Making and learning from mistakes is a natural part of any position. By working through new iterations of your process, trying new techniques and seeing what works, and talking to your customers and clients, you can learn just how effective your sales process actually is. But while mistakes can be great teachable moments, taking extra precaution to put preventative measures in place is the best way to ensure you don’t lose sales or make costly mistakes.
Think about it; you wouldn’t purposely wait until you have a cavity to see the dentist. You’d want to maintain healthy oral hygiene practices to avoid going to the dentist for corrective surgery. The latter fixes the problem and teaches you a lesson, but the hurdle can be avoided altogether. This same proactive approach should be used in sales, too. Understanding mistakes that other sales employees tend to make can help you avoid making the same mistakes. With that in mind, here are five of the biggest mistakes that sales employees make:
Forgetting the Company Mission
Every company begins with a mission statement. Leading business plan writers agree that if you’ve written a business plan (a must), your mission statement should be an integral part of the executive summary section. Unfortunately, far too often, after a mission statement is written and a business plan is complete, companies dive headfirst in revenue-generating strategies and don’t look back at the foundational mission they put in place.
Your mission statement is a crucial navigational tool that identifies the purpose of your business and guides all of your goals and milestones. It doesn’t just define the beginning of the business; it should stay with you throughout all stages of the company. A strong mission statement aligns with your sales operations team to ensure you’re always going after the right opportunities for the right reasons and saying no to opportunities that don’t align with your mission statement.
Disproportionate Talking vs. Listening
One of the most common sales mistakes is doing too much talking and not enough active listening. According to an extensive study conducted by SalesHacker, top-closing sales professionals in the B2B industry had a talking to listening ratio of 43:57. This means that, generally speaking, you should be doing roughly 40% of the talking and 60% listening.

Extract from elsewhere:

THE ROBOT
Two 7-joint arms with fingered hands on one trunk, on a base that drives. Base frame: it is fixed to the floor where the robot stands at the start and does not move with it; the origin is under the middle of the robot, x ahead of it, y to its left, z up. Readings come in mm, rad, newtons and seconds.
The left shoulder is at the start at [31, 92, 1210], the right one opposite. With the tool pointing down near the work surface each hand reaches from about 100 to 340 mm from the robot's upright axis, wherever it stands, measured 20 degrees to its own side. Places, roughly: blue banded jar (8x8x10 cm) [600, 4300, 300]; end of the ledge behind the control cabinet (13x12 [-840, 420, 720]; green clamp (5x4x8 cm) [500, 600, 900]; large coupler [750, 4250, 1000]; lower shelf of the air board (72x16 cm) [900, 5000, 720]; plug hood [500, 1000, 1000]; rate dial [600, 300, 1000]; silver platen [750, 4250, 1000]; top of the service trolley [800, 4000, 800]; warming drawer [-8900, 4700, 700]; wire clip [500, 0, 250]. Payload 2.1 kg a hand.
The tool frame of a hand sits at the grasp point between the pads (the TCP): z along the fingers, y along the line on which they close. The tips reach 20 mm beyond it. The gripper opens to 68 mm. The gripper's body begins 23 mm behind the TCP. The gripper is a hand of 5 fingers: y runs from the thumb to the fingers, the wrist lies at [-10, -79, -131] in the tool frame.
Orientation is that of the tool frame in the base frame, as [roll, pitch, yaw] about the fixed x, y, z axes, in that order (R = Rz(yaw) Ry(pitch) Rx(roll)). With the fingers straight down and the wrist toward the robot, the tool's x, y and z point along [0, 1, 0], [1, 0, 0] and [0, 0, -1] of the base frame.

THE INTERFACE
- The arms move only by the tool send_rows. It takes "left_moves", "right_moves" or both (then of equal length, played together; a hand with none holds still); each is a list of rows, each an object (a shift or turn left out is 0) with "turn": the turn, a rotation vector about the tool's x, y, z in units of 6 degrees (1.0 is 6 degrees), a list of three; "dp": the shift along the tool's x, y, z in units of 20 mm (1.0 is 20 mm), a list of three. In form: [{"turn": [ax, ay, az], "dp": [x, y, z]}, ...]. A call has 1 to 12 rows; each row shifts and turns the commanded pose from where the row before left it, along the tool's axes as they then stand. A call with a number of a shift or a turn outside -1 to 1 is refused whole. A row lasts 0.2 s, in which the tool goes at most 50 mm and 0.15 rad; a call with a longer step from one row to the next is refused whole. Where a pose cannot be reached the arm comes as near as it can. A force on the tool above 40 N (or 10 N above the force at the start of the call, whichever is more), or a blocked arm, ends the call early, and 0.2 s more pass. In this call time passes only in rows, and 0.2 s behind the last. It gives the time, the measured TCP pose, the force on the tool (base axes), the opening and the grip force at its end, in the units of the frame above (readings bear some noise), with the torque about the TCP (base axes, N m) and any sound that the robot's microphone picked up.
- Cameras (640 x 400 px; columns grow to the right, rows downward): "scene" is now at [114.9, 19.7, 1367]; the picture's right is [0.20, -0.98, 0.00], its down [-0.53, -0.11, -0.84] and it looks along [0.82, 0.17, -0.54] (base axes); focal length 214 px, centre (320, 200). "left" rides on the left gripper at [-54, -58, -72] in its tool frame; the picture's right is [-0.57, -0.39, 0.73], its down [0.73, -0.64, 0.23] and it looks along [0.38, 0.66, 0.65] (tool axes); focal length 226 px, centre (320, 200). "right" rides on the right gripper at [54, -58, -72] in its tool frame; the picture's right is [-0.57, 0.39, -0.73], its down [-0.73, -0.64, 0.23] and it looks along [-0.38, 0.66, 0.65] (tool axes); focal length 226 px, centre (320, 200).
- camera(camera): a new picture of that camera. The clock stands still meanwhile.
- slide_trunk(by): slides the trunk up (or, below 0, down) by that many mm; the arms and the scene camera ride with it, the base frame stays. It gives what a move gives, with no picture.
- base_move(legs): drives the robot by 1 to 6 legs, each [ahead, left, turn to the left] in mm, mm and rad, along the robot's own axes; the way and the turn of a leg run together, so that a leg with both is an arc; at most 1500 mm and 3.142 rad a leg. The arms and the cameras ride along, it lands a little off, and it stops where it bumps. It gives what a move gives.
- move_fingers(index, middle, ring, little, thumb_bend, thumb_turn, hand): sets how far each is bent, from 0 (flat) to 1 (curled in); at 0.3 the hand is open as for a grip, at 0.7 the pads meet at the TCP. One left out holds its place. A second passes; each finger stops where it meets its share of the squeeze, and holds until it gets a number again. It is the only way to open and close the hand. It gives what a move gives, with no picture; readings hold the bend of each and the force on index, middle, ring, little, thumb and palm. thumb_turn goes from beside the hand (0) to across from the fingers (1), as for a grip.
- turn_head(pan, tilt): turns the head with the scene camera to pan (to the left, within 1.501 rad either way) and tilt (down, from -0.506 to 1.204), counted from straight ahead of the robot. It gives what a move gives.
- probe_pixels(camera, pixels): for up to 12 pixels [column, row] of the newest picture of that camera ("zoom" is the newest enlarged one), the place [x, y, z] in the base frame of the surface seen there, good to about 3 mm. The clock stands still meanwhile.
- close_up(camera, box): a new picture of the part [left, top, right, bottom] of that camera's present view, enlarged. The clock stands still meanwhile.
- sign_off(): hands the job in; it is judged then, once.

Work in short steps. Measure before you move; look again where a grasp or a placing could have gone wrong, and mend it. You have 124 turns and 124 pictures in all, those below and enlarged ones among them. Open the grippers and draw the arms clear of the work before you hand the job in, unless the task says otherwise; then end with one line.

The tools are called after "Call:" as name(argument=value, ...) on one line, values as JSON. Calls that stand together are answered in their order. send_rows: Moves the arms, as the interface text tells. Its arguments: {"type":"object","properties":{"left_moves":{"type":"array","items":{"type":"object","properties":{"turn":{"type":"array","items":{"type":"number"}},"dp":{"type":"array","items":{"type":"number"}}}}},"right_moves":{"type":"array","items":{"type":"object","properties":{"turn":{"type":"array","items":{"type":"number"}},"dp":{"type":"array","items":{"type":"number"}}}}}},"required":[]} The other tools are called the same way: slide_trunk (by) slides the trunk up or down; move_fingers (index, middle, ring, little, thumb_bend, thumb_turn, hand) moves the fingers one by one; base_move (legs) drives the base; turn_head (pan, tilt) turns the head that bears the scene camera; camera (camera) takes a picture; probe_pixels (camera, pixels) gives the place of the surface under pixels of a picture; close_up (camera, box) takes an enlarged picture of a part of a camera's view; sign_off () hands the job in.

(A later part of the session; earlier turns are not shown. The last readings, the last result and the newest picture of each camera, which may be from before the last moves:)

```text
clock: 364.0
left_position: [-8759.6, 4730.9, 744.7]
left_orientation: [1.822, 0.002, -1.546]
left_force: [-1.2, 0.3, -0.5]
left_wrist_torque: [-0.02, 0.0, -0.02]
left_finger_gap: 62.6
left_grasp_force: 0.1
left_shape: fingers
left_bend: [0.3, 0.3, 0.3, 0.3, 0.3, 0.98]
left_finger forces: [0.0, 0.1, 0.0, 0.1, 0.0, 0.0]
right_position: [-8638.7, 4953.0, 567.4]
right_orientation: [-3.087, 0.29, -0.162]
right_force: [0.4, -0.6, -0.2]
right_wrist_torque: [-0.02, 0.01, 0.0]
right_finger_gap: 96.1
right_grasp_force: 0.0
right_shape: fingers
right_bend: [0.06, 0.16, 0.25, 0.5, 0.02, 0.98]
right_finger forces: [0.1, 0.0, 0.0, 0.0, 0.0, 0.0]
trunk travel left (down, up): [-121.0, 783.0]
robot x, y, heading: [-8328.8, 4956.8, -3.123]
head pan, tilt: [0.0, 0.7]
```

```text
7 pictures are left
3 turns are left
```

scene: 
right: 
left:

To achieve this, ask open-ended questions about the client’s needs, goals, and their company (if applicable). Ask them about solutions they’ve used in the past and what they did and didn’t like. As you speak to them, practice active listening; listening to understand versus listening to respond. Be genuine and authentic in your replies. Customers know when they are being sold to and can be easily turned off by overly pushy sales pitches.
Not Tailoring the Solution
Even if you have one core product, chances are there are different customer segments and use cases for that product. Far too often, sales people go on describing all the features and benefits of the product without creating a presentation that caters specifically to the client or customer in question.
For example, let’s say a web design company is looking for an enterprise video solution to send their clients progress updates via video-embedded emails. In this case, they wouldn’t need to know about all the additional features of your video product, like video prospecting, onboarding, etc. By focusing on too much at once, the problem the client is looking to solve gets lost in the pitch and suddenly, your product feels too complicated to use.
Some sales employees overpromise potential clients in an effort to close the deal. Often, the salesperson has good intentions and plans to follow through on those promises. However, what usually happens is the salesperson doesn’t have the time to deliver on that promise, needs to rely on other people (like the development team) to deliver the promise, or simply doesn’t have the resources to execute.
No matter how good the excuse is, the customer will feel lied to. When you underdeliver, the client feels scammed and the relationship is negatively affected, potentially damaging your reputation. Instead, try different alternatives like offering a free trial to customers on the fence, or under promising and over delivering.
Ignoring Prospects in the Pipeline
The sales pipeline can make or break your entire sales strategy. If you’re having a good month, it’s easy to concentrate on potential clients that are likely to buy or high-value prospects that have shown interest. However, in the process of chasing the close, it’s important not to forget that prospecting is still an integral part of the process. Don’t neglect the sales lead pipeline to make a good month; otherwise, chances are, a bad month will follow.
Striking a balance is crucial. For example, you might dedicate a chunk of time in the morning to prospecting and lead generation, and dedicate your afternoon hours to working with interested clients (or the other way around).
Answering Questions You Don’t Know
If a potential customer asks a question you don’t know the answer to, refrain from answering it. Some salespeople are afraid of seeming ignorant or uninformed about their business, but this is natural, particularly when dealing with technical details. Instead, it’s best to let the prospect know that it’s a great question, and you’ll get back to them as soon as you speak with a product expert. Be sure to follow through with this as soon as possible; it builds trust and let’s them know that you are committed to giving them exactly what they need.